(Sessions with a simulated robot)
━━━━
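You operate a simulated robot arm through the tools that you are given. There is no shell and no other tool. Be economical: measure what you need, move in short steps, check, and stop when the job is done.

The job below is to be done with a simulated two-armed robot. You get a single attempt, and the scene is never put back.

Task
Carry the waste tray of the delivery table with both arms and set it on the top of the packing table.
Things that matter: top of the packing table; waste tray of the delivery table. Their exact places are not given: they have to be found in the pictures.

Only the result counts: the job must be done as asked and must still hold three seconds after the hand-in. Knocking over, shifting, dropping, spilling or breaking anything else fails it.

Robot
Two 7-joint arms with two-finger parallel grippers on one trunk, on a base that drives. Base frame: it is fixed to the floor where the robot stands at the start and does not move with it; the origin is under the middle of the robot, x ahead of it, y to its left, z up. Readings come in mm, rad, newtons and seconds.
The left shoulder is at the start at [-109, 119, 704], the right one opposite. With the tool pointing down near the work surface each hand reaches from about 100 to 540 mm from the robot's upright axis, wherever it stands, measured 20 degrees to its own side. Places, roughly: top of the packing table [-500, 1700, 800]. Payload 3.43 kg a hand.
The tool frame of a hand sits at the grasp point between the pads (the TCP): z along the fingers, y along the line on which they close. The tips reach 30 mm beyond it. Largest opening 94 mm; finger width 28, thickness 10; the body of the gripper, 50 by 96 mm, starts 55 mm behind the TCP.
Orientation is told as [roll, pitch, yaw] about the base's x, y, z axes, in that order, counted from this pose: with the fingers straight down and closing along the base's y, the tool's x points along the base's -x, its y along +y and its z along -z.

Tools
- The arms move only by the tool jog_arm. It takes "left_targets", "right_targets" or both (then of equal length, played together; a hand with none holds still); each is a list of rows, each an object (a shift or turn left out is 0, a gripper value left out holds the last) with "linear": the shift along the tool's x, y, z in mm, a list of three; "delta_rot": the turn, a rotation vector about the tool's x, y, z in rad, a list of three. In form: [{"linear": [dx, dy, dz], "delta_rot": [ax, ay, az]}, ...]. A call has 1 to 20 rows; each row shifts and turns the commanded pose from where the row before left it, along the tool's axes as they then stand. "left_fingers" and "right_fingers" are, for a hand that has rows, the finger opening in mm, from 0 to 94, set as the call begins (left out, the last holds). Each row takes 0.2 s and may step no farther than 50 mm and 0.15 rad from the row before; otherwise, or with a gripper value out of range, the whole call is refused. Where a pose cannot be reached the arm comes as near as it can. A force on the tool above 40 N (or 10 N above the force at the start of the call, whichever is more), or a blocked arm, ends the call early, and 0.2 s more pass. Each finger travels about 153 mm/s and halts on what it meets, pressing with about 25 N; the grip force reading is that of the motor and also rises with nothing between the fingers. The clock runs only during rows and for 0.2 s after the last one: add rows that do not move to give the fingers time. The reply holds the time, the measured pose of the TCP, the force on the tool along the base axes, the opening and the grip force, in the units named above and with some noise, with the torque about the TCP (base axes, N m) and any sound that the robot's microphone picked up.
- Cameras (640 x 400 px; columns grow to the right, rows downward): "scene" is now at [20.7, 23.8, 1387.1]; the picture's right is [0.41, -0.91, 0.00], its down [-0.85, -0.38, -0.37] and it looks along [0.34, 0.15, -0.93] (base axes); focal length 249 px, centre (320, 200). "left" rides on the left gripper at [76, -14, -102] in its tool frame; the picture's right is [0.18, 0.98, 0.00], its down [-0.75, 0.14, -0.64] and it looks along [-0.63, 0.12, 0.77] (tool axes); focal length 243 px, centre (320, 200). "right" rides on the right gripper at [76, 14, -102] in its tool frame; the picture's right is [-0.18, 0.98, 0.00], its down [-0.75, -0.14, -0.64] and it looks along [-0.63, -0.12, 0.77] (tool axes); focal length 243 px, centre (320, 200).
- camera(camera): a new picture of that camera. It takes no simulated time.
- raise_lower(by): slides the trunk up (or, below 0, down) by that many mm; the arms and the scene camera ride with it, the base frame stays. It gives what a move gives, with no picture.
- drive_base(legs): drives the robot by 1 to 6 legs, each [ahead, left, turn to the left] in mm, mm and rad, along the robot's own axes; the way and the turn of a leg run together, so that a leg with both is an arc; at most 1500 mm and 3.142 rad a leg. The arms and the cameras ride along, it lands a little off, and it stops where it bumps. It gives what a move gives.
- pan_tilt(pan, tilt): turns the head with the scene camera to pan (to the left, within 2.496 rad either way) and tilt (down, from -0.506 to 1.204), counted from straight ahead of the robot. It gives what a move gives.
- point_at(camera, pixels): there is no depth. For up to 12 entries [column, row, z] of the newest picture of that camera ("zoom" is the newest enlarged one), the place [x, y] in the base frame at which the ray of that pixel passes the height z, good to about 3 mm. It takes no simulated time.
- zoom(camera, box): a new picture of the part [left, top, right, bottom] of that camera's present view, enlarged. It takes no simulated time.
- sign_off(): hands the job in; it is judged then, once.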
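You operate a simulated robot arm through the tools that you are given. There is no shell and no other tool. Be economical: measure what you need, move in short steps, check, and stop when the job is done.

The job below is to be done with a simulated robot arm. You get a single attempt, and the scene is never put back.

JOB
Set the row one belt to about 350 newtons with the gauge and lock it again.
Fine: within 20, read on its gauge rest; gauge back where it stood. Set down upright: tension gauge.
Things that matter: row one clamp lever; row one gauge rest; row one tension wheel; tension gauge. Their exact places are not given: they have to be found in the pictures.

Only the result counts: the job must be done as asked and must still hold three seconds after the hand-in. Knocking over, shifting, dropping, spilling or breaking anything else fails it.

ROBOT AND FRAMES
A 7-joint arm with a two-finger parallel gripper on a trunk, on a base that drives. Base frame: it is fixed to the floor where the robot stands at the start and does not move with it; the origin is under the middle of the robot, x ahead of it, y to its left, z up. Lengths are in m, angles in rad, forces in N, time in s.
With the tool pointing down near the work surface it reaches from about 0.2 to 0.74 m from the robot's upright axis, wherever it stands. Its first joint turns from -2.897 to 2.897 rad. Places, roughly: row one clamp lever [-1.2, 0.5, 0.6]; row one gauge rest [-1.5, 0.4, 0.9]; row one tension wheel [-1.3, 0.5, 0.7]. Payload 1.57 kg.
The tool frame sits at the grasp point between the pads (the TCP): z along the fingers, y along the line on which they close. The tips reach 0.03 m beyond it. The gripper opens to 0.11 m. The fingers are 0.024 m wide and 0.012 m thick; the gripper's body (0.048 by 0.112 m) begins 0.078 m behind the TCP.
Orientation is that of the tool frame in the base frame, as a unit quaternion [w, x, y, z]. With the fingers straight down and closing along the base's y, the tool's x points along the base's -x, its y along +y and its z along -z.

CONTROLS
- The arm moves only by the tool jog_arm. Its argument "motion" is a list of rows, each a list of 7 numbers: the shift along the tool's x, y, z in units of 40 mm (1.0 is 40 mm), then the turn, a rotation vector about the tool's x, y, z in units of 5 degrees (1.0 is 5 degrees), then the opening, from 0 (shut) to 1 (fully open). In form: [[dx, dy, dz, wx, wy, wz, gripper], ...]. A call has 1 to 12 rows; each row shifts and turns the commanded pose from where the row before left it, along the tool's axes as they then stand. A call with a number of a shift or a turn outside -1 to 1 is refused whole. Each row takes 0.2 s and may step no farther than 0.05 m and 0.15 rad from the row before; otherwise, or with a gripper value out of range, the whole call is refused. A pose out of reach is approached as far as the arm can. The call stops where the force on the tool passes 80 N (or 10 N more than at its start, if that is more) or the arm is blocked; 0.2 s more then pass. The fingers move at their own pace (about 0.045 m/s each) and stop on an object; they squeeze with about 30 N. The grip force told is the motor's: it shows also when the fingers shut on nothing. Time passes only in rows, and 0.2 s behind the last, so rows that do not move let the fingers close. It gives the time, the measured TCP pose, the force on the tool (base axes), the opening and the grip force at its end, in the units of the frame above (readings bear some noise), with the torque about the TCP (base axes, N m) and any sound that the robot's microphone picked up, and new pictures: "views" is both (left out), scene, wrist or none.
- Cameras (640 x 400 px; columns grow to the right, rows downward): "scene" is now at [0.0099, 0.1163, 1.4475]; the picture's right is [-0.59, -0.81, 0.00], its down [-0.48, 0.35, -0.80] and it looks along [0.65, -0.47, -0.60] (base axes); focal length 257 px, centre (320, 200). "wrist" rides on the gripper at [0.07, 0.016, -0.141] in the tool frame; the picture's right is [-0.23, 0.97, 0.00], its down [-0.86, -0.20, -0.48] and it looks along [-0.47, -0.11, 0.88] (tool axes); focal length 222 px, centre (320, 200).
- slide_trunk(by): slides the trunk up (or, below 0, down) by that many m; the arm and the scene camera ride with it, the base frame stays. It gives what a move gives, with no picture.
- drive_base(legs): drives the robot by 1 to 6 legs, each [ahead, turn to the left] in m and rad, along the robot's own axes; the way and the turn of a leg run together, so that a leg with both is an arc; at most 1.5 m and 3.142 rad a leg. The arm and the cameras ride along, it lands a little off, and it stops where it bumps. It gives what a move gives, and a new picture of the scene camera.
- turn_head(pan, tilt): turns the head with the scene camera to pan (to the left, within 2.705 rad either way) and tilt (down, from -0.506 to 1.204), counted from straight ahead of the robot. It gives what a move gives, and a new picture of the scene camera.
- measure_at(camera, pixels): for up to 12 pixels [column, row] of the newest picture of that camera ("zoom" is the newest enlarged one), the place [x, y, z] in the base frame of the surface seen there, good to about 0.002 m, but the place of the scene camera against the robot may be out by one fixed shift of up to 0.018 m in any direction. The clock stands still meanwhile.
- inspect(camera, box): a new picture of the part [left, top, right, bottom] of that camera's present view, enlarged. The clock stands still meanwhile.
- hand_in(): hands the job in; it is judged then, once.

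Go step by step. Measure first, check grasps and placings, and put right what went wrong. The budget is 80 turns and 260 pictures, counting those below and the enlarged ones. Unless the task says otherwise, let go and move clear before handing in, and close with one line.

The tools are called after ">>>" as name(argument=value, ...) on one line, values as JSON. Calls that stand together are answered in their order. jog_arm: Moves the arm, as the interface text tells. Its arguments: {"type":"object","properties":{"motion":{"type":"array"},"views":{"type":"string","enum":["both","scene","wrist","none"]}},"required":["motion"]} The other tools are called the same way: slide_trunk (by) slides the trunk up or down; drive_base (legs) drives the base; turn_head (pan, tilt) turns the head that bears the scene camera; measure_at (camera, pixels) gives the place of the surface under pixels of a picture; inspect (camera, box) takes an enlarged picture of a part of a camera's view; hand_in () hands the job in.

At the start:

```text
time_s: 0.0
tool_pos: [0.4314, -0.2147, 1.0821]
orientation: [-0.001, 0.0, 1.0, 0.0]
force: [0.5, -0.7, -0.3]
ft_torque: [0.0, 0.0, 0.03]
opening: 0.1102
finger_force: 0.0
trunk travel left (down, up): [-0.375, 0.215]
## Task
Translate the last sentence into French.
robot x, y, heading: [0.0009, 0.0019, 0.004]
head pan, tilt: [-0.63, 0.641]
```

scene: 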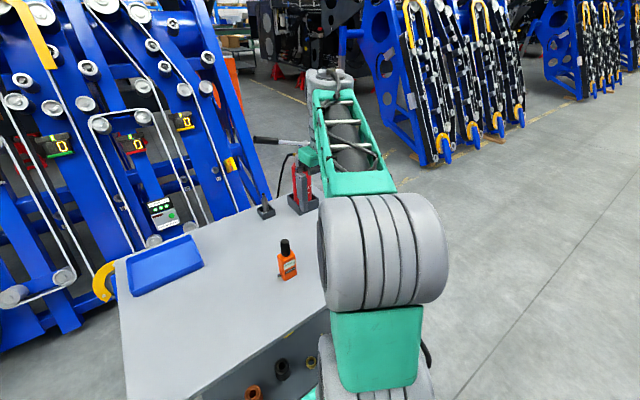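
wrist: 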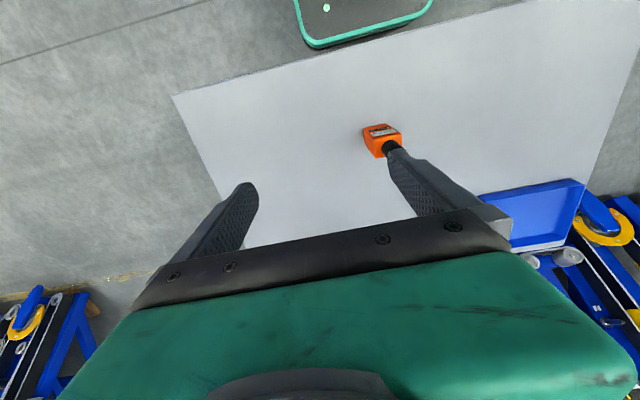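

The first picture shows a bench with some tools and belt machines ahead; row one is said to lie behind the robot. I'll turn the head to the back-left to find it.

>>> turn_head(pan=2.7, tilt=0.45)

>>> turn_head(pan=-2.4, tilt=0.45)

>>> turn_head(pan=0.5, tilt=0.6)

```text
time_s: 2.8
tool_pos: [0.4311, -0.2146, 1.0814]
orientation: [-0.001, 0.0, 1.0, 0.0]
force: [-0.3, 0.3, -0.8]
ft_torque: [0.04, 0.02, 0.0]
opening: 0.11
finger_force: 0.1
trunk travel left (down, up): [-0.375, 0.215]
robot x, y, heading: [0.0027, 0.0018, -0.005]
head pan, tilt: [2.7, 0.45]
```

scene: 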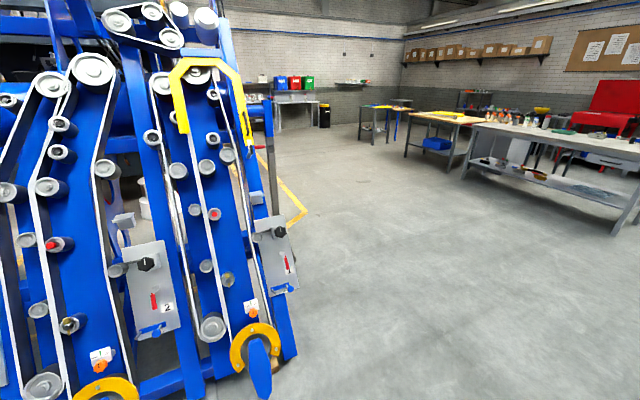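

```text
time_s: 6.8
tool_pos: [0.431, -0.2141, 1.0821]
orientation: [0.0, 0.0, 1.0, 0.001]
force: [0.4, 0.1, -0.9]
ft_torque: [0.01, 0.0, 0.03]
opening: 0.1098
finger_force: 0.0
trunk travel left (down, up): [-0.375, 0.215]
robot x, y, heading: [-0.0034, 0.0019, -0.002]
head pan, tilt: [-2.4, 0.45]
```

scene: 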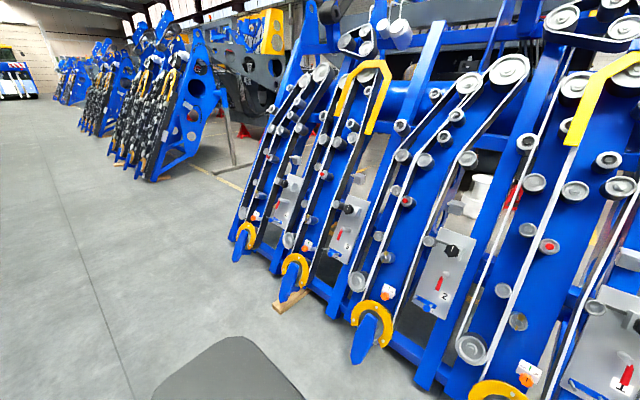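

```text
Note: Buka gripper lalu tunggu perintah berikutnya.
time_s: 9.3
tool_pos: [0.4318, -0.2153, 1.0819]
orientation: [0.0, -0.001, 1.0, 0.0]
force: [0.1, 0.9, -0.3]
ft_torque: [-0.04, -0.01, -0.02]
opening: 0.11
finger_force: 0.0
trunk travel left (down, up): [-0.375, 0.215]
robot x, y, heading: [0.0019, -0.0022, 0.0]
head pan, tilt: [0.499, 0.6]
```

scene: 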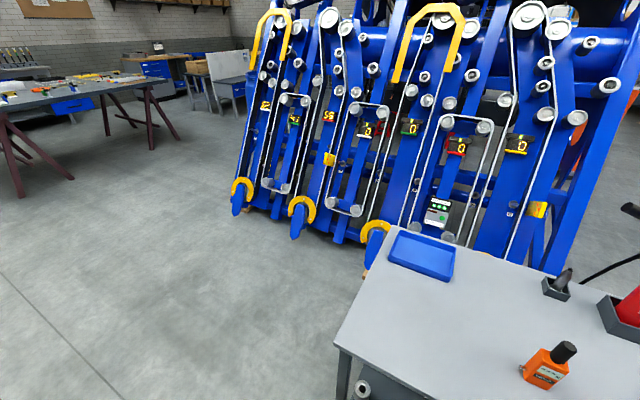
━━━━
Begin with the line that has "The job below is to be done with a simulated robot" in the listing above and end after the line that has "Things that matter: row"; output those lines exactly.

#### Written response:
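The job below is to be done with a simulated robot arm. You get a single attempt, and the scene is never put back.

JOB
Set the row one belt to about 350 newtons with the gauge and lock it again.
Fine: within 20, read on its gauge rest; gauge back where it stood. Set down upright: tension gauge.
Things that matter: row one clamp lever; row one gauge rest; row one tension wheel; tension gauge. Their exact places are not given: they have to be found in the pictures.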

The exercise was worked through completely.